• **QUOTED PASSAGE**
* BEGIN *

Education for everyone

cycle of disadvantage
Cycle of disadvantage

Today, one in six Australian children and young people live in poverty1, where even life’s basic needs are hard to come by. When families experience financial disadvantage children can fall behind with their learning, leaving them more vulnerable to experiencing hardship later in the life. Research shows children and young people living in disadvantage have access to fewer books and learning materials. As these children get older, they have fewer role models and access to mentors and networks critical for motivating them to learn.

For over 1.1 million Australian children and young people1 growing up in poverty can negatively affect their school life; they are less likely to achieve educational outcomes, passing on disadvantage to the next generation. • Poverty-stricken families face many challenges

  • More than half live in a single-parent family, with 6% living with a relative or in foster care
  • Around 40% of students and 50% of their parents/ carers have a health or disability issue
  • Around 60% have a parent or carer who did not finish Year 12
  • More than 70% of students have a parent or carer who is not in paid employment.

* END *

• **WHAT THIS EXERCISE ASKS**
[a] Retype the section of the quoted passage that opens with "For over 1.1" and closes with "in paid employment.".
[b] Take up the quoted passage again after its last words.

• **GIVEN DATA**

* BEGIN *

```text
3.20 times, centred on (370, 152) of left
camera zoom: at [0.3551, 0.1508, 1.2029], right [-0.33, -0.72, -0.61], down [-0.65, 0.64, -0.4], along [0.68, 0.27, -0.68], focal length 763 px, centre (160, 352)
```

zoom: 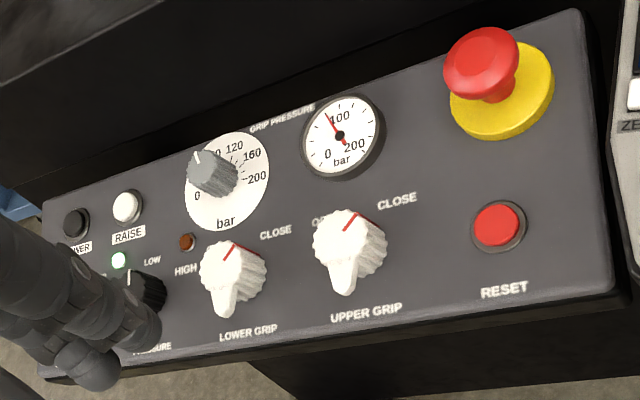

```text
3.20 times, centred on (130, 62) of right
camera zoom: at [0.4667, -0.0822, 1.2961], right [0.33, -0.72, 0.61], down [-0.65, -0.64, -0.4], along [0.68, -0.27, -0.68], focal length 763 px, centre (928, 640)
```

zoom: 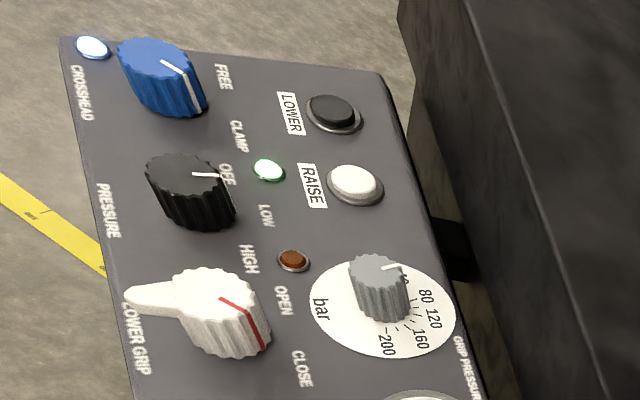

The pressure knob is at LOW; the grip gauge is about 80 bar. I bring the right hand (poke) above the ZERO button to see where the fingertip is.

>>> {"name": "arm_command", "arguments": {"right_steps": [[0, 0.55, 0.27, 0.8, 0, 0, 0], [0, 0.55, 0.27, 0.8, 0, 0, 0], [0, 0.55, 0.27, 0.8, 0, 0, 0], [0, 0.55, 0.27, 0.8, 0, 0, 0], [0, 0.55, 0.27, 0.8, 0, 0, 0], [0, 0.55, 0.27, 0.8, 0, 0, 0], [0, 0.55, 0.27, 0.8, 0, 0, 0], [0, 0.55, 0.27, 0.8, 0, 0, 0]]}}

* END *
* BEGIN *

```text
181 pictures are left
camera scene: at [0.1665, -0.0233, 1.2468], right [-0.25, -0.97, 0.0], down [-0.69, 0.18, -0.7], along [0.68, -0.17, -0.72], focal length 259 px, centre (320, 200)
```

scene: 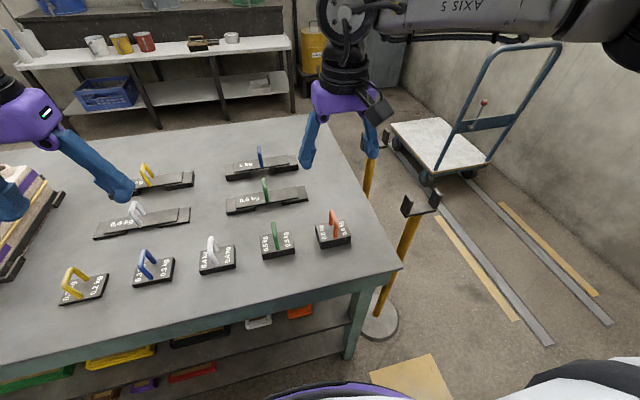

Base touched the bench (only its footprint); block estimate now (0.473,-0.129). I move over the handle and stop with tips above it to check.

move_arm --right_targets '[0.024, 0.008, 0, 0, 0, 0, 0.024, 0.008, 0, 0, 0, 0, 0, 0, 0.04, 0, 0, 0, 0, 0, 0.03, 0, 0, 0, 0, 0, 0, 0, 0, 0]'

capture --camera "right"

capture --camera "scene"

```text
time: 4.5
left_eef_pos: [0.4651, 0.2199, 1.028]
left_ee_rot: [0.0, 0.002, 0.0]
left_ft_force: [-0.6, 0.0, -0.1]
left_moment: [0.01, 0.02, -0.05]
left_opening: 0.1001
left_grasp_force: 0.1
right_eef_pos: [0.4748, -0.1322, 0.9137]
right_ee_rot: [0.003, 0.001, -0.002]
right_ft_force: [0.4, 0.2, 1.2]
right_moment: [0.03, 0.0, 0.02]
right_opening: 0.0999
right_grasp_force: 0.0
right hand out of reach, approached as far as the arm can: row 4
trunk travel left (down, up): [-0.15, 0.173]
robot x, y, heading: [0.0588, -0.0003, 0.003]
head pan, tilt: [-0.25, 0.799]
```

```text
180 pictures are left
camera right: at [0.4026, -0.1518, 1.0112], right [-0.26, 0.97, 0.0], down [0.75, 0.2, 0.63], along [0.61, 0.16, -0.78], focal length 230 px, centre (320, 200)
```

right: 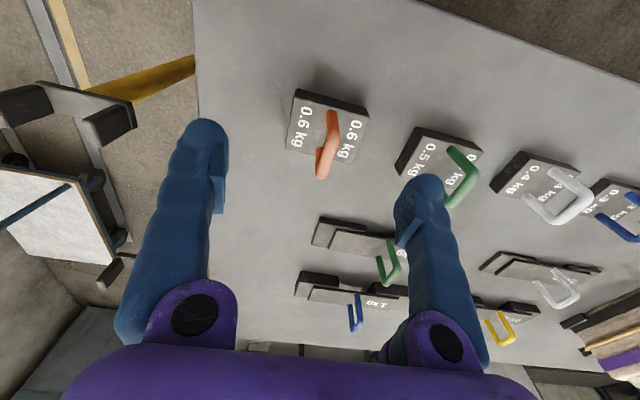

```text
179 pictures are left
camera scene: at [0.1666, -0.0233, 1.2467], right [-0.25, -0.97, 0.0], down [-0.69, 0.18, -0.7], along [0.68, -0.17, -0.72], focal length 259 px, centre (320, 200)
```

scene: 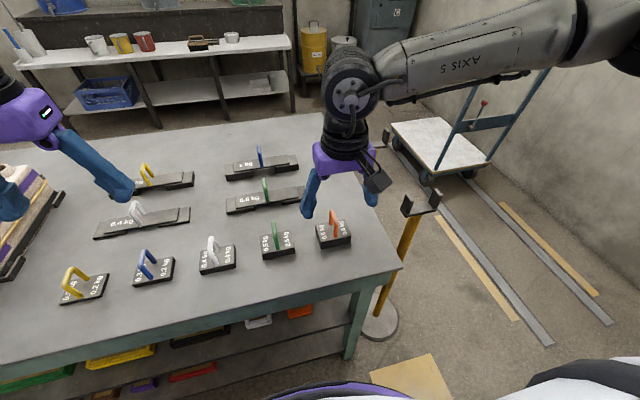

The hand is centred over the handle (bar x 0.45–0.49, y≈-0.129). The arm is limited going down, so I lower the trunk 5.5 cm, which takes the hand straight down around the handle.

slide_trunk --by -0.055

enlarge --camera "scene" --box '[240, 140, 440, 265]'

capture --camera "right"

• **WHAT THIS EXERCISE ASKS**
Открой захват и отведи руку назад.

* END *

• **FINAL ANSWERS**
[a]
For over 1.1 million Australian children and young people1 growing up in poverty can negatively affect their school life; they are less likely to achieve educational outcomes, passing on disadvantage to the next generation. • Poverty-stricken families face many challenges

  • More than half live in a single-parent family, with 6% living with a relative or in foster care
  • Around 40% of students and 50% of their parents/ carers have a health or disability issue
  • Around 60% have a parent or carer who did not finish Year 12
  • More than 70% of students have a parent or carer who is not in paid employment.

[b]
Disadvantaged students are on average 2–3 years behind in reading and maths by the time they are 15 years old.2 The reading gap between the lowest socio economic status (SES) students and the highest SES students is equivalent to almost three years of schooling.3

Year 12 completion rates are significantly lower (60%) for students from low SES backgrounds than for students from high SES backgrounds (90%).4 University students from high SES backgrounds are three times more likely to attend than students from low SES backgrounds.5

Research shows that completing Year 12 increases a young person’s likelihood of continuing with further study as well as entering the workforce.6

Ways You Can Help Locally

The Smith Family

Donate money to their Learning for Life program which supports children and young people to participate more fully in their education. They provide innovative, evidence-based programs and emotional, practical and financial support throughout their education. Sponsor a child or donate online at: thesmithfamily.com.au/poverty-in-australia or phone 1800 024 069.

YES Op Shop

Donate goods or money at 55 Mahoneys Road, Forest Hill. Youth Education Support (YES Inc.) sponsor disadvantaged youth in their teens and early twenties, assisting them with educational courses which will qualify them for employment and a better future.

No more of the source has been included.